Navy caught between devil and deep sea after data leak

Published: 29th August 2016 02:47 AM  |   Last Updated: 29th August 2016 02:47 AM   |  A+A-


NEW DELHI: The Scorepene leaks has put the Indian Navy in deep waters. The scandal has detonated depth charges under its plans for the next line, state-of-the-art submarine with cutting-edge attack power. China, which has been expanding both its subcontinental influence and underwater fleet, has 51 conventional and five nuclear submarines at sea compared to India’s 14.

Even Pakistan has 11, which are modern and sophisticated compared to India’s ageing subs. As a counter-move, the Narendra Modi government, determined to boost India’s military capability, in October 2014 cleared Rs 64,000 crore to build six more GenNext subs. This Make in India programme is titled Project-75 (India). Sources said the Defence Ministry is exploring a collaboration between an unnamed foreign player and an Indian shipyard to work for the project. The new submarines will be armed with state-of-the-art land attack missiles and air independence propulsion systems.

A team of Indian Navy and ministry officials are holding a series of discussions with major global players, including DCNS of France, which is currently building Scorepene submarines jointly with Mumbai-based Mazagon Dock Limited.

The ministry is worried that the leaks in the Australian media have hit this operation, though Defence Minister Manohar Parrikar played down fears.
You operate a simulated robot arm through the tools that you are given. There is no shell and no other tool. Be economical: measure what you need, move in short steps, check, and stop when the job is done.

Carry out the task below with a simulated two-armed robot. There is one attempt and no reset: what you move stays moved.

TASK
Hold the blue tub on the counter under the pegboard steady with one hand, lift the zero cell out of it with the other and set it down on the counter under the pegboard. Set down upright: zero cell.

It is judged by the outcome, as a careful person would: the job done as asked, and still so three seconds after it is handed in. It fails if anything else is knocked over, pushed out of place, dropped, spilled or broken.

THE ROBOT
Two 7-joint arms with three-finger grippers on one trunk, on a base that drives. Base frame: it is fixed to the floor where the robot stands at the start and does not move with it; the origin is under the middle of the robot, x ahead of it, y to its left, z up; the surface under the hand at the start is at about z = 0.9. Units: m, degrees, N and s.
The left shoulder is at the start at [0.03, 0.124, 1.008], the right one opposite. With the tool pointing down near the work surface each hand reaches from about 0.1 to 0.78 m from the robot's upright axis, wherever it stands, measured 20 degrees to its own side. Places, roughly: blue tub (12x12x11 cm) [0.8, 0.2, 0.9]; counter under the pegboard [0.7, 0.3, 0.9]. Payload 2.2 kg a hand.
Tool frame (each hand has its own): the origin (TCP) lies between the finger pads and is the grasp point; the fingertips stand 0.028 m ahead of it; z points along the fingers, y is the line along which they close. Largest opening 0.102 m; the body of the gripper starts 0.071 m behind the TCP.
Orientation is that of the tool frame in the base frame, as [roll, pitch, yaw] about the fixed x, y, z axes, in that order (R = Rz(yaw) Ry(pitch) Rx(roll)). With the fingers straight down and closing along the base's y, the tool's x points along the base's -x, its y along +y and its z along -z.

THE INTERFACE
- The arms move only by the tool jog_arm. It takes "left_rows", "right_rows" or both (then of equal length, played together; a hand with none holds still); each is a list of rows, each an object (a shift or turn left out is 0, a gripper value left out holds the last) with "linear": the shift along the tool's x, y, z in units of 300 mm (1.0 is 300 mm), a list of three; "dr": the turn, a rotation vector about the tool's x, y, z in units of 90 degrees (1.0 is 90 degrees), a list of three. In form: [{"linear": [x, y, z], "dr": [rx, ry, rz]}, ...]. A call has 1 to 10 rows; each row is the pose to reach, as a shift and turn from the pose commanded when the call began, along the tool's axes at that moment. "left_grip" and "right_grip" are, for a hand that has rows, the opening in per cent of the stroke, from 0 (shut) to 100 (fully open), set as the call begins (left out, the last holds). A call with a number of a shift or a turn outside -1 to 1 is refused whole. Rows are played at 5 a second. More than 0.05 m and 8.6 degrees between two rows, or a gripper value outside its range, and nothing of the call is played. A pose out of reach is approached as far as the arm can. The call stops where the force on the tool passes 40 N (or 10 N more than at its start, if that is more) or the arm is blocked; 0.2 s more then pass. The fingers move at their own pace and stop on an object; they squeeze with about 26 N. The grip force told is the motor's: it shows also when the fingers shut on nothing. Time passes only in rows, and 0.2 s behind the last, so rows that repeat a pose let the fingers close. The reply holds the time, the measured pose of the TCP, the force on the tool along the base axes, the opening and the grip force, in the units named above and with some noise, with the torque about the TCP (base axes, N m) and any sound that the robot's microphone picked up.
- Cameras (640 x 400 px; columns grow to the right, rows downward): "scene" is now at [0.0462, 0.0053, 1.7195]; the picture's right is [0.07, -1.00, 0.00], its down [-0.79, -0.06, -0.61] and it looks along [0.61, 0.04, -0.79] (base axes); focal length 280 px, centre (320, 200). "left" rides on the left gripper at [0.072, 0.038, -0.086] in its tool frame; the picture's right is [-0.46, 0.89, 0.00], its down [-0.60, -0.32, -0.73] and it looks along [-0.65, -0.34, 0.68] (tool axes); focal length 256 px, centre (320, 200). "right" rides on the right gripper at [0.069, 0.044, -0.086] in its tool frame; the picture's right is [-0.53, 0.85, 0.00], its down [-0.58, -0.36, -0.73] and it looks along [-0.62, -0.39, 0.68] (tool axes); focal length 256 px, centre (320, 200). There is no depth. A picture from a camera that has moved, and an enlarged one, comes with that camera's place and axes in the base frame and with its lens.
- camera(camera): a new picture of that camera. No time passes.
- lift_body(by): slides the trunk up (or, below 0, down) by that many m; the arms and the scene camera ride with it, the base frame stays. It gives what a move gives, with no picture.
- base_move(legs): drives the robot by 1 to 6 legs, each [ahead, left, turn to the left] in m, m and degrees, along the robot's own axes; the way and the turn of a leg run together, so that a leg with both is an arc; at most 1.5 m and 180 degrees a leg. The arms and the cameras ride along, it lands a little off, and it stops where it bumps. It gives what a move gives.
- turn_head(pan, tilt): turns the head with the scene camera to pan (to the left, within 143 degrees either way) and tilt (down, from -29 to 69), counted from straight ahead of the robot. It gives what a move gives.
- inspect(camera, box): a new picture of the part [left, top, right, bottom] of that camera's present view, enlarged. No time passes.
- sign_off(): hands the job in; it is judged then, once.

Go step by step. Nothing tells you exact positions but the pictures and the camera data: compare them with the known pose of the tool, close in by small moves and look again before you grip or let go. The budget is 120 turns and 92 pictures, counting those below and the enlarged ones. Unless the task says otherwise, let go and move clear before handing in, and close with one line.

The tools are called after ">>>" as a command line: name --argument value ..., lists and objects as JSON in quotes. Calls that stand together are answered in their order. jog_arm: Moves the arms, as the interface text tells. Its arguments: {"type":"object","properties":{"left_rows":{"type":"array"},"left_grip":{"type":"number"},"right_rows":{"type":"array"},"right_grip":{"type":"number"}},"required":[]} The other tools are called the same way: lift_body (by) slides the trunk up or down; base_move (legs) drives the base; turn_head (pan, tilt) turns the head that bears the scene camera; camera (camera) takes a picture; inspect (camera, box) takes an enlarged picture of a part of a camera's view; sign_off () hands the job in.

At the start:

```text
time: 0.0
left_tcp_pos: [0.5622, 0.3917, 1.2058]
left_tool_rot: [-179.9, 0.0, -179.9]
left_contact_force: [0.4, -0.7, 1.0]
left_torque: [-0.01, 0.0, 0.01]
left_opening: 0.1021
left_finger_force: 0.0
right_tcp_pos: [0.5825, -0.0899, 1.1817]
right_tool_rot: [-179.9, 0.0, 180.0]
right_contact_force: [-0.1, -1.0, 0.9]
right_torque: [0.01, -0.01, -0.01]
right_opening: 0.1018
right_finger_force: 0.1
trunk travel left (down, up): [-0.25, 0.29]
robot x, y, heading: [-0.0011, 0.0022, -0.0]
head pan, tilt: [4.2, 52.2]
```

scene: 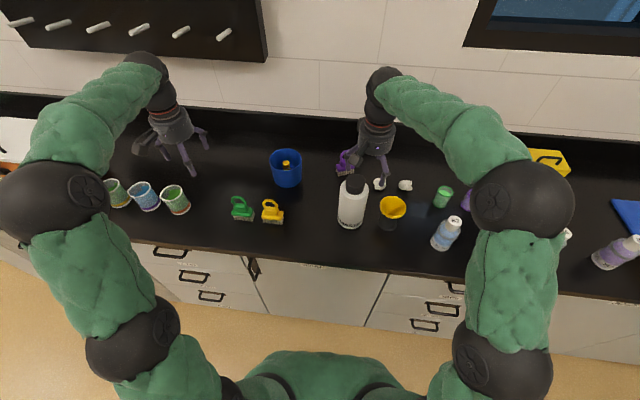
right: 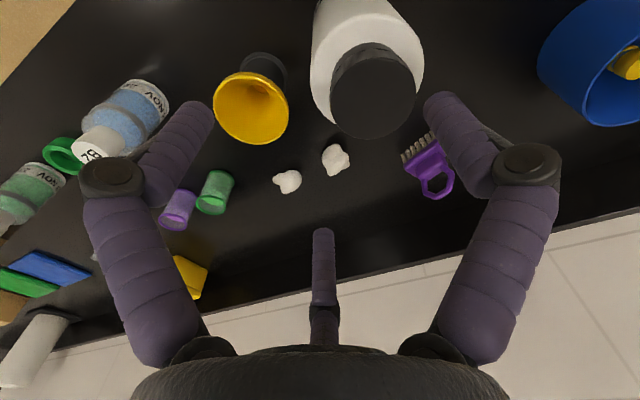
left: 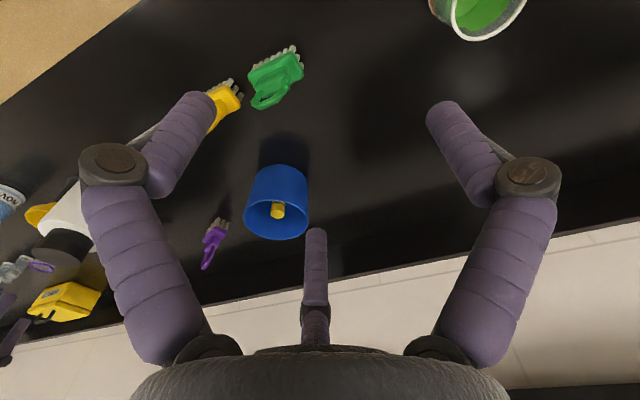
However, sources warn Project 75 has initiated a corporate war countdown in the highly competitive global arms market. DCNS had offered its advanced version for Scorpene submarine to India last year. German conglomerate ThyssenKrupp Marine Systems is peddling the HDW Class 214 submarine, after an offer in March this year. Spain’s Navantia S-80 class and Sweden’s Saab Kockums with their A26 submarines are also in the underwater race. The Indian government has its eye on Japanese tech giant Mitsubishi. The irony is that all these players have been on the Indian defence deal circuit for decades. So intense is their rivalry that the Indian Navy is afraid that competitors will leak plans to sabotage projects. The Scorpene Leaks in the Australian media is considered to be an outcome of ‘corporate rivalry’.

In 1999, the Cabinet Committee on Security had approved the Navy’s 30-year indigenous submarine programme to replace the ageing fleet, under which 12 submarines were to be built with foreign collaboration and inducted by 2012. The know-how was to help India build subs indigenously by 2030. Here too, the usual tragedy of Indian defence procurement has hit the Navy’s strike capability. Over 17 years later, not a single submarine has been delivered.